If goal B mattered so much, there is absolutely no excuse for Sylvanas not to have finished the job herself. That she was there, fully capable of striking the final blow, and not only handed the job off to an underling but failed to ensure her order was carried out is almost a criminal dereliction of duty, if Malfurion’s death was so central to her plans.

Sylvanas does at least blame herself for Malfurion living, too, in A Good War:

    A miracle granted by the honorable hand of a foolish old orc.

    And an overconfident warchief. Best to lay blame where it belonged. This was her mistake as much as Saurfang’s.

She also lays blame where it belongs, to the writers who made her act against her own better judgemnt, she also states soewhere, if I remember correctly, that it was also somehow the will of Elune that allowed him to live.

In part I agree, in part I blame the writers who hit her with the idiot stick to give Malfurion the plot-armor to survive a situation he should not have survived, cause we know that Sylvanas would not have walked away and trusted a person she wanted to prove himself to her to finish the job. She did the same with Varimathras, ordering him to kill his brothers (which was the biggest taboo for Nathrezim, killing other Nathrezim.)

You have not refuted my point either, you simply assume that the civilians of Dazar’alor who died were all people who fought back when these facts still exist:

-Gnomes set free a wild beast on a residential area, as I said before, Grong landed first atop a place that had no military value whatsoever, but was a place for Zandalari to get food, it is the place where we here that one NPC talking about cleaving melons.
-Dark Iron are blocking the exit that civilians have been using to escape the battlefield and have summoned forth cataclysmic beasts inside of a residential market. (your argument, they were sieging the temple, my response:) No they weren#t, they were in a residential area and not attacking the temple. As I mentioned before, in Horde if you look right outside the Gate, you see Dark Iron being held back by a Captain, not sure who again, because they were chasing after Zandalari Civilians who weren’t trying to fight, but to escape, so if they cared so much about getting Zandalari out of harms way, why did they chase after civilians who already were out of harms way?

Again, you never refuted these points, you made up your head canon and proclaimed it to be true, even though I can poke holes into it all day long.

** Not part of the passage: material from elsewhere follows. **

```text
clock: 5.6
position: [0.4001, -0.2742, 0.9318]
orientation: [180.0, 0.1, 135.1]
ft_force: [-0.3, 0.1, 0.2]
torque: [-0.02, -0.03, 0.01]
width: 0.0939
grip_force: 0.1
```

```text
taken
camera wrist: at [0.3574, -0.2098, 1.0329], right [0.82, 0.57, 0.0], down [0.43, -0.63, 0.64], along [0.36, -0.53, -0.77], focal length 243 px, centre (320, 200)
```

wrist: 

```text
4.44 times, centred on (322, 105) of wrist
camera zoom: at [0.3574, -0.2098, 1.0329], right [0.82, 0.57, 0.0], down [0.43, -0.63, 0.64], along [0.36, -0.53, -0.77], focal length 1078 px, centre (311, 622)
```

I don’t even know if I wanna hit 900.

No disagreement with this point, but if we put all of the blame on the poorly thought out, completely nonsensical writing, we don’t have anything in-universe left to debate. It looks like we had three, possibly four (depending on how the in-game storyline writing was handled) different writers working from the same general set of notes, but no continuity editor to read everything and make sure they weren’t contradicting each other (and sometimes, themselves).

At the end of Stormheim’s storyline Sylvanas lets Genn just walk away and live, too. It’s an established character trait of hers at this point.

True, but this is just so far down the path of bad-writing that even they had to put in a plot-armor dig with the whole, Elune spared him, bs. Aka literal writer-intervention.

Difference of circumstance. Sylvanas just lost her way of securing her immortality and the immortality of her people, if you look at her, she is watching Eyir disappear, and yeah we don’t see her face, but it is fair to say that she was shocked into inaction.

Whereas Sylvanas had not suffered such a blow in the War of Thorns, this order was a order for Saurfang to prove himself, and in lore it is established that usually Sylvanas stands by and waits for said person to prove himself, not trusting them blindly to do it.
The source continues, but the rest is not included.